• _PASSAGE SHOWN_
>> Begin

È incredibile la capacità di Ridley Scott e di Becky Johnston (acclamata sceneggiatrice di commedie romantiche degli anni ’90 con Barbra Streisand) di trasformare persone reali in macchiette. Essendo socialitè, i personaggi sono sempre stati sotto l’occhio dei paparazzi milanesi, newyorchesi e via dicendo: ma si trattava di persone reali. Con i loro difetti. Con i loro slanci di umanità. I loro traumi, le loro tragedie personali. Il loro amore.

>> End

• _GIVEN INSTRUCTION 1_
Starting at the line that contains "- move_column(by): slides", reproduce each line exactly up to and including the line that contains "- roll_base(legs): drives". Reproduce nothing else.
• _GIVEN INSTRUCTION 2_
I need the passage shown continued from the place where it stops.

• _DATA_
>> Begin

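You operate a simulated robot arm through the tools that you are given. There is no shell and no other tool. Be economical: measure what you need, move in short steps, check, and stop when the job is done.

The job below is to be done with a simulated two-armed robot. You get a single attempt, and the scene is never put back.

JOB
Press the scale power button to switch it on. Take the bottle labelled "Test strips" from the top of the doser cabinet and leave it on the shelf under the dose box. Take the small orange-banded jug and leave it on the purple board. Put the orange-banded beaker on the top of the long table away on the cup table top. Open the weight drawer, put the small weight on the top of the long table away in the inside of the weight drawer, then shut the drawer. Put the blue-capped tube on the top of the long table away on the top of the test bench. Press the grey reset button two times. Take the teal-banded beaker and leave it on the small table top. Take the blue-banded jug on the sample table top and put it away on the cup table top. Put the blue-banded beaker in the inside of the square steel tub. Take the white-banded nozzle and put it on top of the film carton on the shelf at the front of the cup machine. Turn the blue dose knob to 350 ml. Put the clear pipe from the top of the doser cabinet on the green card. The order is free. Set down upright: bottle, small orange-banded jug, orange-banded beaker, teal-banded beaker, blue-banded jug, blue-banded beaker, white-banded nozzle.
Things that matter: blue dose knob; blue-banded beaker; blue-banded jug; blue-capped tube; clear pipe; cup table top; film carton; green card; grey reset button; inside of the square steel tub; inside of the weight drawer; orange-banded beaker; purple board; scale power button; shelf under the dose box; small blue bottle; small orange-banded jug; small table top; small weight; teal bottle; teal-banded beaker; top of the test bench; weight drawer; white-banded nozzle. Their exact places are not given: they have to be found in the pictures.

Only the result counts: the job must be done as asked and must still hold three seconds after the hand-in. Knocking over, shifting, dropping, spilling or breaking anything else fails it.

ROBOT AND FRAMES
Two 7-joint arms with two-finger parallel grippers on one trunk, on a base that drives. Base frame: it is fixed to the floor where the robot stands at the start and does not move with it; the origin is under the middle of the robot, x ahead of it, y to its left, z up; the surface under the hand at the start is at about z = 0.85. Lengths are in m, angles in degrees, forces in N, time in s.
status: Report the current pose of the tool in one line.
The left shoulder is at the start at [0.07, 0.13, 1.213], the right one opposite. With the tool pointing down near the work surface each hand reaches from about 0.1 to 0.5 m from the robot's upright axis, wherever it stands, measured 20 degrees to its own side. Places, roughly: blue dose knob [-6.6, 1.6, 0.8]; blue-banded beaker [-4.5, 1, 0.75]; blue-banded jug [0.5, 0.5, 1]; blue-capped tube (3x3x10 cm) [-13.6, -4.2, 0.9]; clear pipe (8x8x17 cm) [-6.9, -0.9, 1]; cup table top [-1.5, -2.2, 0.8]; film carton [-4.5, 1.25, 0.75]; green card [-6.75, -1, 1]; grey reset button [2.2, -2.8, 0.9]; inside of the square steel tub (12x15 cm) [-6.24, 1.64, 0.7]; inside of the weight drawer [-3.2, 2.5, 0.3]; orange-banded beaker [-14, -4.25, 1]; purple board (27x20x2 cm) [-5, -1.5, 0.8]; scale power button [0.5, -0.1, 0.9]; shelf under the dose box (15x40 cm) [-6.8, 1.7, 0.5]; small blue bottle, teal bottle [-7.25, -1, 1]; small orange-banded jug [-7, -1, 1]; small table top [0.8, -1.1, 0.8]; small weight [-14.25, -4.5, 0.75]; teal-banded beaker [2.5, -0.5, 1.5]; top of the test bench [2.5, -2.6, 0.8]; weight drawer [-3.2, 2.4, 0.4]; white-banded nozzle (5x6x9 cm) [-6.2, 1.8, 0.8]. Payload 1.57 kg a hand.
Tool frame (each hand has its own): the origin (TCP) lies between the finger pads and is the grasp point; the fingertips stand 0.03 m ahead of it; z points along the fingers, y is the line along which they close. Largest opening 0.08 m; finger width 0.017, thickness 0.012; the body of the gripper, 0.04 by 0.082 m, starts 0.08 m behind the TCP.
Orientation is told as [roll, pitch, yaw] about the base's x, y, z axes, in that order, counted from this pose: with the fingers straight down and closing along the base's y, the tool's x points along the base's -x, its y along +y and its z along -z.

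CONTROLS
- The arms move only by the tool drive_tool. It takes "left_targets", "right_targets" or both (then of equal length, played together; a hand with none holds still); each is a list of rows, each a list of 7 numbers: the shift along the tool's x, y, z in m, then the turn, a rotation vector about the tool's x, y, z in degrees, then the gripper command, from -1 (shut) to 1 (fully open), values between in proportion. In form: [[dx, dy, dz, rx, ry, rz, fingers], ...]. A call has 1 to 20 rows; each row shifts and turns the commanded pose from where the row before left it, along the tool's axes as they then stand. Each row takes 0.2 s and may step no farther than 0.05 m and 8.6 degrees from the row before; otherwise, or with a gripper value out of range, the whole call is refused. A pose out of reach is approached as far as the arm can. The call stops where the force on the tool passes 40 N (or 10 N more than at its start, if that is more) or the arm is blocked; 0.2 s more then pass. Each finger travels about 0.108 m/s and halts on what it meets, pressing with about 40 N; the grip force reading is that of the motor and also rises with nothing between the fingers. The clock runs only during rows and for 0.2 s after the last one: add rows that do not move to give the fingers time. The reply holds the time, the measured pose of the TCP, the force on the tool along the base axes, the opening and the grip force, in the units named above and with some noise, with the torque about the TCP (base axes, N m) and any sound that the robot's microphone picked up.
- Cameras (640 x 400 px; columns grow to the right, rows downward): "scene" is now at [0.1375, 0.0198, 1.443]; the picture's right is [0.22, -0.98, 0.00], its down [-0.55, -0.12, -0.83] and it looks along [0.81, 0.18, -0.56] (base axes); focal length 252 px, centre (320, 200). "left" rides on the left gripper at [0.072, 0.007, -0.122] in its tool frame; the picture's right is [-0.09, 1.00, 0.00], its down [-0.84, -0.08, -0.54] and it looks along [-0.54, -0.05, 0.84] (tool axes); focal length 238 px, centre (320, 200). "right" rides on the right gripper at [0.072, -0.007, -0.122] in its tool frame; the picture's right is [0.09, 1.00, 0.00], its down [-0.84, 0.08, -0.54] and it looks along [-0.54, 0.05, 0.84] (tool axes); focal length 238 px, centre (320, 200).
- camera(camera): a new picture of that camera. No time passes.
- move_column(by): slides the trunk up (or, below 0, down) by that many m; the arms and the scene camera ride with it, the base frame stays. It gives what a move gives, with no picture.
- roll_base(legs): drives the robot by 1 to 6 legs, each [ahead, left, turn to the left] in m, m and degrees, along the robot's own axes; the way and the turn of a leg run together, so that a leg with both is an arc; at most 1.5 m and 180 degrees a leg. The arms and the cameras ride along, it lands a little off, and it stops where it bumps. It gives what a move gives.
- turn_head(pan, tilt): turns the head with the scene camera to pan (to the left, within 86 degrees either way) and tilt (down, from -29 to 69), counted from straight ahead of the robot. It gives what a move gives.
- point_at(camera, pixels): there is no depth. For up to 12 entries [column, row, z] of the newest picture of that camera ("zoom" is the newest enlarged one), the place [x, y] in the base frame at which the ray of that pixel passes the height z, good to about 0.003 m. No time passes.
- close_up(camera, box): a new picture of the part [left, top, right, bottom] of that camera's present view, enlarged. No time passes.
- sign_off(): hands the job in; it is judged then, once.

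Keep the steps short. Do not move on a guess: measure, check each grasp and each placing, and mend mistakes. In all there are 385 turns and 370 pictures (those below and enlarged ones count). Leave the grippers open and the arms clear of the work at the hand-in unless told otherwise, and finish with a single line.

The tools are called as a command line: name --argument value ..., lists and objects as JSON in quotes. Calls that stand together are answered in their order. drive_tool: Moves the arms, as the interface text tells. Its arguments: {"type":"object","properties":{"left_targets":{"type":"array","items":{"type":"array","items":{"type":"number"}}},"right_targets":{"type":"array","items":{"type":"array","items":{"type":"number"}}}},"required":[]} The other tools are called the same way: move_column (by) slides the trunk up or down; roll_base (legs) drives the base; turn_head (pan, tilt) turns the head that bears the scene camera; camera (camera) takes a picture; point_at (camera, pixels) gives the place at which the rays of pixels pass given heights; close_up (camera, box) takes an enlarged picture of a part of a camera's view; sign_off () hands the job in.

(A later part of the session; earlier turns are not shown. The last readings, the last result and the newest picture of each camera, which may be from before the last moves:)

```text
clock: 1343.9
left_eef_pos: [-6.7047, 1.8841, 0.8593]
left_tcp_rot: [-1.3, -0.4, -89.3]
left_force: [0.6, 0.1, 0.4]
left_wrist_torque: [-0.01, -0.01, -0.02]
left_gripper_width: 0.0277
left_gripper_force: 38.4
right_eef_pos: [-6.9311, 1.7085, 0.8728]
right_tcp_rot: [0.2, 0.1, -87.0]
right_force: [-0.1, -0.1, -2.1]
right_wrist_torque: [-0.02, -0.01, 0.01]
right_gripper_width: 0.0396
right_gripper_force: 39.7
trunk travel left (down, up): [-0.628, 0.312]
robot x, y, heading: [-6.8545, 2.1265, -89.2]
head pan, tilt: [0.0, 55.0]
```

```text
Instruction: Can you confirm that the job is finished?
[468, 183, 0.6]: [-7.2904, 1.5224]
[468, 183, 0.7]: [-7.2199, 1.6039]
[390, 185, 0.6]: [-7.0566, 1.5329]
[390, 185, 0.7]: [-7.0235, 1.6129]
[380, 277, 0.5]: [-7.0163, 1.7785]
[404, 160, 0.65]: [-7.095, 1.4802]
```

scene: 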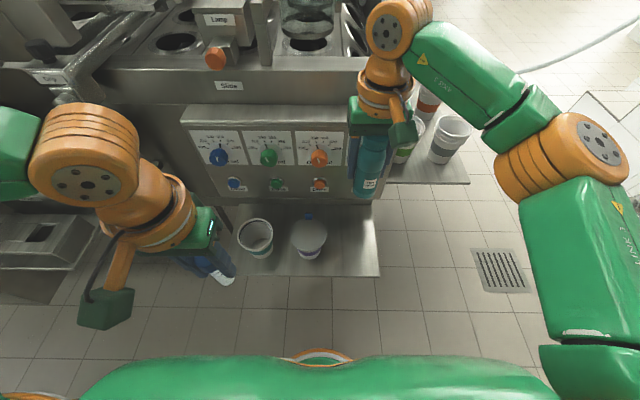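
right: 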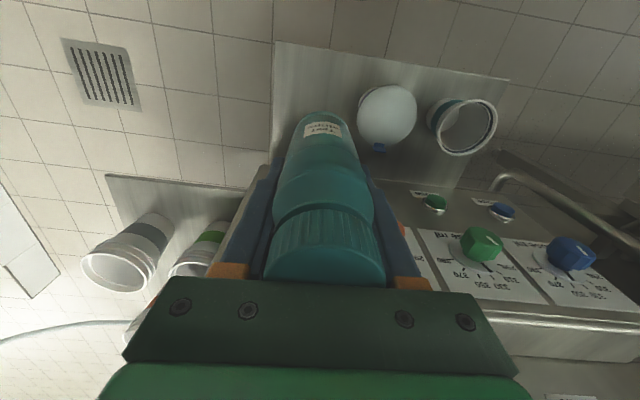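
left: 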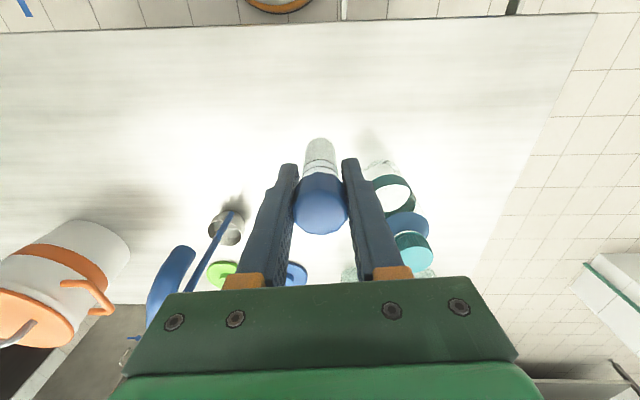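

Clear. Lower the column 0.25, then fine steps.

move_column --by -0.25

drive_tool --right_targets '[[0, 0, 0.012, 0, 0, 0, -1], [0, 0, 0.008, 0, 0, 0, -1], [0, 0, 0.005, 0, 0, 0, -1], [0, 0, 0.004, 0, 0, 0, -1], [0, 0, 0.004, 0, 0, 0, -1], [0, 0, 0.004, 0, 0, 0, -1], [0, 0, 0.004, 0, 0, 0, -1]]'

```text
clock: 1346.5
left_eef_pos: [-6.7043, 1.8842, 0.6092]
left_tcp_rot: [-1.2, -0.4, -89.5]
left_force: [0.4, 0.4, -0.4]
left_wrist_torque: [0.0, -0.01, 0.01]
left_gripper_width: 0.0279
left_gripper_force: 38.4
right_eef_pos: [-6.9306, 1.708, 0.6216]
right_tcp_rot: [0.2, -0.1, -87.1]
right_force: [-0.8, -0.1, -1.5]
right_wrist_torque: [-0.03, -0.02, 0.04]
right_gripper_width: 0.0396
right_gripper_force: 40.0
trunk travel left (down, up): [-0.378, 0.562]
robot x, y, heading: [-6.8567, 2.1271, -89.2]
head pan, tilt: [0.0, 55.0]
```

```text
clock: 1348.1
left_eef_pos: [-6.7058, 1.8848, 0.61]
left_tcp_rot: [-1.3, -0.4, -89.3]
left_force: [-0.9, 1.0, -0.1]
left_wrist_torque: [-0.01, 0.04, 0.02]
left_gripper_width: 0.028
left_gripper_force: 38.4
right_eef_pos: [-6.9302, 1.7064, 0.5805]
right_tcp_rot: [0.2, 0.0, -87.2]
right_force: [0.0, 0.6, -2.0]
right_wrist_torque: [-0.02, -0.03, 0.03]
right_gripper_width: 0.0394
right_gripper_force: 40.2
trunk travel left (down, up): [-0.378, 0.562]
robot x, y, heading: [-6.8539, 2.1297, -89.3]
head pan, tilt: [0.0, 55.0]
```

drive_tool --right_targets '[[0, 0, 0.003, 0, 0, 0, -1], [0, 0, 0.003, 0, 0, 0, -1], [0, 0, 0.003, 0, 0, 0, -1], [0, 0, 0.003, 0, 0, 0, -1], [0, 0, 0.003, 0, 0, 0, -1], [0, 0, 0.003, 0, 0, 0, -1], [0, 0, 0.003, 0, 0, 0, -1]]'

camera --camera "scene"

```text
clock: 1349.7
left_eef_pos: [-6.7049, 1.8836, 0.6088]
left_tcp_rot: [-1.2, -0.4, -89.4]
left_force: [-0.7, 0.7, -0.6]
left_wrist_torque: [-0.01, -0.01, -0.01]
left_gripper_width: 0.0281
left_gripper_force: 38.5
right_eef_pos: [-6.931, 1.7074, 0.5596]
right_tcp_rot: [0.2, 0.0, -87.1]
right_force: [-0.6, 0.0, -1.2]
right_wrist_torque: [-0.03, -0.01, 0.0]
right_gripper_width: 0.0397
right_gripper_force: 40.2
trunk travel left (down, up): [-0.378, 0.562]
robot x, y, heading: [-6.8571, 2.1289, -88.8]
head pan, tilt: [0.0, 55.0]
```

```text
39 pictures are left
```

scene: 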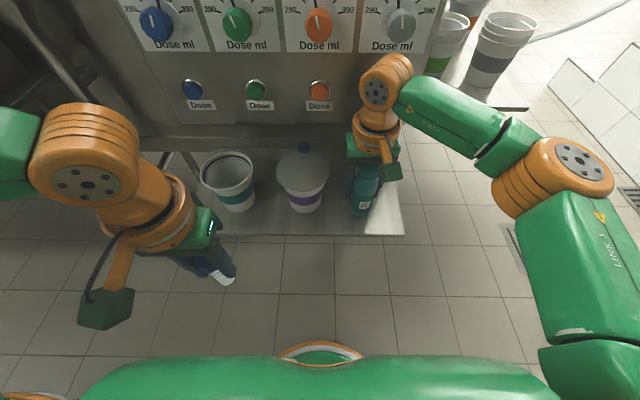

>> End

• _TASK OUTPUT 1_
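- move_column(by): slides the trunk up (or, below 0, down) by that many m; the arms and the scene camera ride with it, the base frame stays. It gives what a move gives, with no picture.
- roll_base(legs): drives the robot by 1 to 6 legs, each [ahead, left, turn to the left] in m, m and degrees, along the robot's own axes; the way and the turn of a leg run together, so that a leg with both is an arc; at most 1.5 m and 180 degrees a leg. The arms and the cameras ride along, it lands a little off, and it stops where it bumps. It gives what a move gives.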

• _TASK OUTPUT 2_
Sono pochi i momenti in House of Gucci che fanno pensare a Patrizia e Paolo, più di tutti, come a persone vere. E l’unico motivo non è la scrittura dei loro personaggi, ma la recitazione. La delicatezza con cui Lady Gaga accarezza le pagine dell’album di foto di un matrimonio finito, le sue lacrime sincere di fronte all’esser stata lasciata senza apparente motivo. Una spiegazione la meritava? Probabilmente. La riconciliazione fra Aldo e Paolo è, ugualmente, scritta malissimo e surreale: un uomo anziano che dopo un anno di prigione non vuol far altro che fare il papà. Spalla contro spalla. Non una discussione chiarificatrice. La bacchetta magica alimentata dalla toscanità dei Gucci tutto può. Le vacche sacre di Aldo tutto possono. L’impacciato Paolo, che Jared Leto disegna come un caratterista, fa, molto semplicemente, tenerezza.
Aldo è alfine l’imperatore delle macchiette, ancor più del figlio Paolo, stempiato e un po’ toccato. Accarezza le vacche, si bea di fare vita pastorale e bucolica in Valdichiana, pagando le maestranze che producono il cuoio pochi centesimi all’ora e scroccando pure il pranzo. Fingendo che gli straccioni sporchi di letame siano la sua vera famiglia. Un ricco Epulone? Un Trimalcione? Attorno a cui ruotano poveracci che si affannano per possedere la pentola d’oro?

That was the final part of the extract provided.